***** Material provided

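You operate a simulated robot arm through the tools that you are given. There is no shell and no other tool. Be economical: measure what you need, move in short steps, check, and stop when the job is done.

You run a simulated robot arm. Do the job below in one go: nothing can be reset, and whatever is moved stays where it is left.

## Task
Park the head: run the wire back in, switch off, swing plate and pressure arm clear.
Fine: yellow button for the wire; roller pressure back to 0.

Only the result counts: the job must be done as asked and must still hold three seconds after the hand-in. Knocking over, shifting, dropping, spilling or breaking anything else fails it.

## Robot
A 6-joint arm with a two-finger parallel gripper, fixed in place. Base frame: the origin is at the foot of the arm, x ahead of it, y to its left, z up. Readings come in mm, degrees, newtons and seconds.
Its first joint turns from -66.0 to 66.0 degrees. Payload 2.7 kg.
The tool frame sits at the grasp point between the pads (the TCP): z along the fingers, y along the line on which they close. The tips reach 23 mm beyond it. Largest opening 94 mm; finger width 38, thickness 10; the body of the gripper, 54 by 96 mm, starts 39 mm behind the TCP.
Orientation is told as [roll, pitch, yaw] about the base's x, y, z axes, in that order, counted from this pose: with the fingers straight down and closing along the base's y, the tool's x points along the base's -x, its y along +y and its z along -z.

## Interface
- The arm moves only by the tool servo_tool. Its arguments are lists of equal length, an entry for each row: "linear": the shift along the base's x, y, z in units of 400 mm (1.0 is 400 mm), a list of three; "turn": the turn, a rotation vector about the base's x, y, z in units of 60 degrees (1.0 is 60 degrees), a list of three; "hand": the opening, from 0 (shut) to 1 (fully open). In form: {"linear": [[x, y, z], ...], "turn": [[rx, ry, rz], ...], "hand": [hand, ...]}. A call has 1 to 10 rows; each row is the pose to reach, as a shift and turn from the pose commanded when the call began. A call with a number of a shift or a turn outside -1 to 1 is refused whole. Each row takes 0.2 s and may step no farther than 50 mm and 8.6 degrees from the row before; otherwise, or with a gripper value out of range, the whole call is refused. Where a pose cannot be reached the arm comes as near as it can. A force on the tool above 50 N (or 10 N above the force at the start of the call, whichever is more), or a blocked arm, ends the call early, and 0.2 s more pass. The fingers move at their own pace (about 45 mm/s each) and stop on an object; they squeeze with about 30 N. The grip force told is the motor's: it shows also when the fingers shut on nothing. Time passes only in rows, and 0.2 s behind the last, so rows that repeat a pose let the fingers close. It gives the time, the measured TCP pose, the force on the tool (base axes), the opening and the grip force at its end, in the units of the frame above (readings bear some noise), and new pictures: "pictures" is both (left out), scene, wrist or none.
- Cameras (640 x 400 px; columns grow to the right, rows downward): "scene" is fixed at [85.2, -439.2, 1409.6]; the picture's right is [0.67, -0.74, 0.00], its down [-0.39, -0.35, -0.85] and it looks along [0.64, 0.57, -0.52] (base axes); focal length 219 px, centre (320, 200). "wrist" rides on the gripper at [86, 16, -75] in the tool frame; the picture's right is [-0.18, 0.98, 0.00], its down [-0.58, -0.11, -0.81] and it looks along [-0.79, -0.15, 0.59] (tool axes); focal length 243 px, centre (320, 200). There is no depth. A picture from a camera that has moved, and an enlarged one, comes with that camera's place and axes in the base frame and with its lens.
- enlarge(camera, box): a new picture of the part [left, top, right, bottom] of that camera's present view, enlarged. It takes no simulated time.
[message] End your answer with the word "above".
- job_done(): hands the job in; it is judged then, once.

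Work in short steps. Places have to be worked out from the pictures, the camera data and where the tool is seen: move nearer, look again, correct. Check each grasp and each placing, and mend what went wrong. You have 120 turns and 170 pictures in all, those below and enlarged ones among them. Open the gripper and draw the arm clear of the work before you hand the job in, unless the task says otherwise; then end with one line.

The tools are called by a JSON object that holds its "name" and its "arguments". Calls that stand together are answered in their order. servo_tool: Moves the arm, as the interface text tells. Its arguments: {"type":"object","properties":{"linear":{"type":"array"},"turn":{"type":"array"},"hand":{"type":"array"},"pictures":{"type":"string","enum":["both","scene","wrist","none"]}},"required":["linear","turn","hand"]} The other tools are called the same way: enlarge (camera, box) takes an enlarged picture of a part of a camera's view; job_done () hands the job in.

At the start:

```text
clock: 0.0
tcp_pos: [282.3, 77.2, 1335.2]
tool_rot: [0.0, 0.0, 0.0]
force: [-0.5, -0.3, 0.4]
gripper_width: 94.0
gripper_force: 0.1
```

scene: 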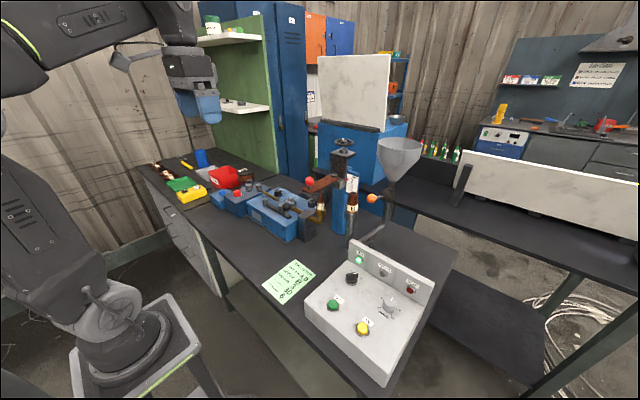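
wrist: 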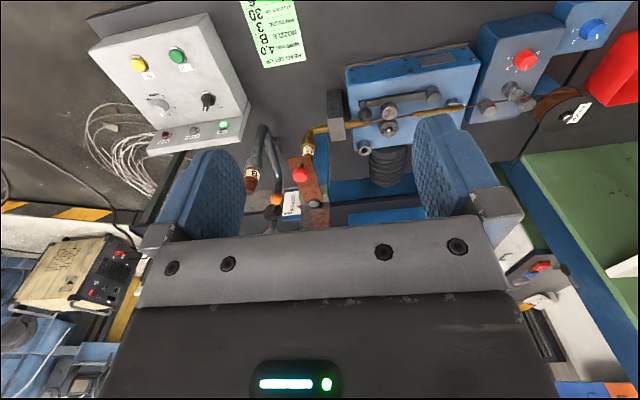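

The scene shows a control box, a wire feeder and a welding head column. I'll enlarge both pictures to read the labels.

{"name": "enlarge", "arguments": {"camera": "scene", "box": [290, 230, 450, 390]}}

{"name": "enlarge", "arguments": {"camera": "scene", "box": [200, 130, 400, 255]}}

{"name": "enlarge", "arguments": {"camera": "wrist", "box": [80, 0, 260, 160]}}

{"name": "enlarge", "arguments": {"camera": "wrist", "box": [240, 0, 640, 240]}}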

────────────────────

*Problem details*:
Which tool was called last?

**********

*Problem details*:
How does the page excerpt go on? Write the next part.

***** Page excerpt

A LEGO relay

I needed a LEGO mechanism that could turn ON or OFF an electrical circuit using an independent power source. This power source could be a regular LEGO battery but could also be a different type. So a LEGO relay.

I remember seeing somewhere a few LEGO mechanisms with the same purpose, like moving the slider of a Power Functions battery box or rotating an axle inside of a Power Function switch… but could not find them.

So this is my own implementation.

I used a Power Functions switch. We can mechanical control the switch with a Technic axle inserted in two different ways – over the top or through it:

I decided to insert the axle through it. As the idea is using a MINDSTORMS to control the relay, I could have connected the axle directly to a motor and control the time or the angle. But I started with a Power Functions motor connected to a Power Functions battery and since the motor is too strong and fast I used a clutch gear to protect the switch when extreme position is reached.

The switch has 3 working positions where the neutral (middle) is the OFF position and both left and right extremes are ON both with opposite polarities. As I just wanted ON and OFF I needed to limit the motion to just half.

Perhaps not most the efficient mechanism or beautiful design but this works:

The cam gears were the first piece I found with the proper size – when the switch is off the cam gears touch the Technic grey brick so if the motor keeps rotating the clutch gear will slip and protect the switch axle.

The relay works with power Functions cables so regular LEGO batteries and devices can be used. But I used a 2.1 mm female jack with a pair of crocodile cables to connect an old LEGO electric plate to a 12V/1.5A wall power supply and a custom Power Functions cable with male headers soldered to it to connect to a kanthal wire.

**********

*Output of the exercise*:
I prefer to use kanthal wire instead of nichrome wire for several reasons: it has a higher electrical resistence and also a higher melting temperature… and it is also widely available now that vaping is a trend (I don’t smoke but could not find a single nichrome supplier here in Portugal but have several online vaping stores selling dozens of variants of kanthal wires). Metal strings used with guitars also work and are easy to find but electrical resistance is too low.

So I used a 20 cm piece of kanthal wire to make a coil with perhaps a dozen turns and test it several times:

Then connected the coil endpoints to 2 crimp pins and soldered it to the custom Power Functions wire (it’s not easy to solder kanthal wire so crimping is a better option)

And now I have a MINDSTORMS controlled ignitor. Great for hobby rockets or party candles:

Remember: don’t try to do this if you don’t fully understand it. Also keep in mind that although party sparkles aren’t dangerous per se igniting one near flammable products can start a fire. Always take safety measures.


And the bash script for the sparkle ignitor’s video (ev3dev):

#!/usr/bin/env bash

MTRTIME=1000   # 1 second
PAUSE=1 # MTRTIME / 1000

IGNITION=10 # ignition time in seconds

function Init {
    echo "Start"
    echo $MTRTIME > /sys/class/tacho-motor/motor0/time_sp

function SwitchON {
    echo $MTRSPEEDON > /sys/class/tacho-motor/motor0/speed_sp
    echo run-timed > /sys/class/tacho-motor/motor0/command
    sleep $PAUSE

function SwitchOFF {
    echo $MTRSPEEDOFF > /sys/class/tacho-motor/motor0/speed_sp
    echo run-timed > /sys/class/tacho-motor/motor0/command
    sleep $PAUSE

function SpeakCountdown {
    espeak -a 200 -g 12 -p 70 "Ten"
    espeak -a 200 -g 12 -p 70 "Nine"
    espeak -a 200 -g 12 -p 70 "Eight"
    espeak -a 200 -g 12 -p 70 "Seven"
    espeak -a 200 -g 12 -p 70 "Six"
    espeak -a 200 -g 12 -p 70 "Five"
    espeak -a 200 -g 12 -p 70 "Four"
    espeak -a 200 -g 12 -p 70 "Three"
    espeak -a 200 -g 12 -p 70 "Two"
    espeak -a 200 -g 12 -p 70 "One"
    espeak -a 200 -g 12 -p 70 "Zero"

function SpeakHB {
    espeak -a 200 -g 12 -p 70  "Happy birthday!"

function finish {
    echo reset > /sys/class/tacho-motor/motor0/command
    echo "End"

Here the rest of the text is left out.